As previously reported by My Business, changes to the Fair Work Act have shifted employment oversight responsibilities to franchisors, with hefty penalties aimed to avoid a repeat of the high-profile 7-Eleven wages scandal.
However, it is not just franchise businesses that are affected by the new rules, with holding companies also in the firing line.
“A raft of new changes came into effect last month under the Fair Work Amendment (Protecting Vulnerable Workers) Act 2017, including a tenfold increase on maximum penalties (from $12,600 to $126,000 for individuals and from $63,000 to $630,000 for companies) for serious contraventions of the FWA (including deliberate breaches of record-keeping obligations), prohibitions on “cash back schemes”, and expanded evidence-gathering powers for the Fair Work Ombudsman,” explained Simone Caylock, partner and workplace relations specialist at Rigby Cooke Lawyers.

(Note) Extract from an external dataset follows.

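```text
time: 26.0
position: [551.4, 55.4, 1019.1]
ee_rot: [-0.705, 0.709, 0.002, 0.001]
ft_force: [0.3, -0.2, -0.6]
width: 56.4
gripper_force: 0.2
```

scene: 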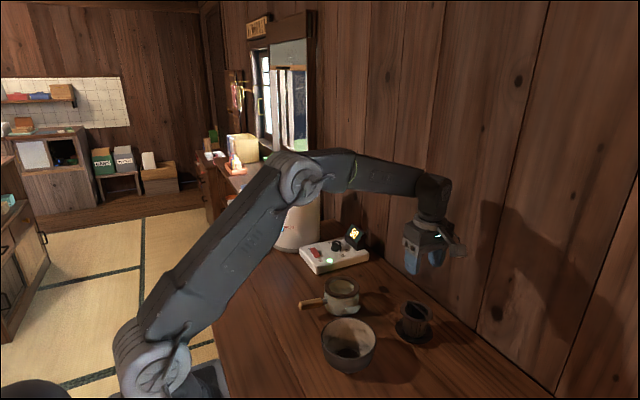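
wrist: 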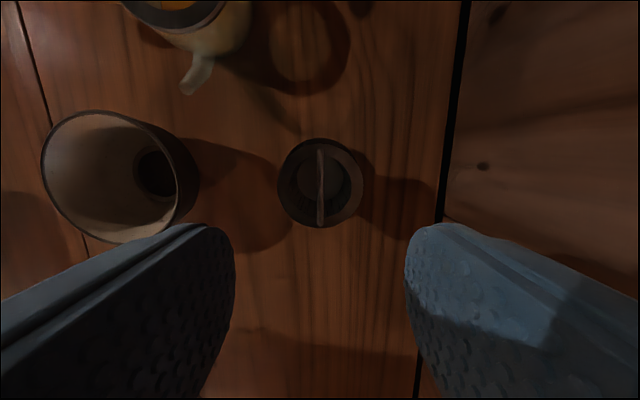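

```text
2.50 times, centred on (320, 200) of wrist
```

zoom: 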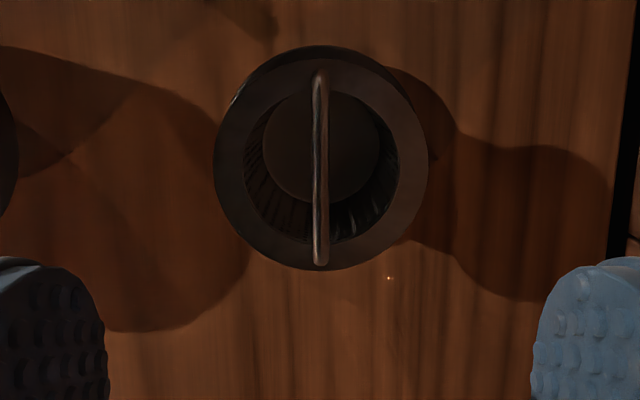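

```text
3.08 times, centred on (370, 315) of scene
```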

“From 27 October 2017 however, the law placed a new onus on franchisors and parent companies to demonstrate they have taken reasonable steps to prevent a franchisee or subsidiary from contravening the FWA.
“Failure to prove so could potentially lead to a civil proceeding and those fines of up to $630,000 per breach.”
According to Ms Caylock, all franchisors and holding companies can now be held liable for certain workplace law breaches by their franchisees and subsidiaries, where they either knew or could reasonably have foreseen such breaches were occurring.
“Simply pleading ignorance will not hold up in court,” she said.
“If organisations are responsible for franchisees or have subsidiaries that engage staff, to be able to demonstrate they have taken reasonable steps, they must ensure they have systems in place, such as declarations, audit programs and risk assessments, to ensure those third parties comply with relevant workplace laws.”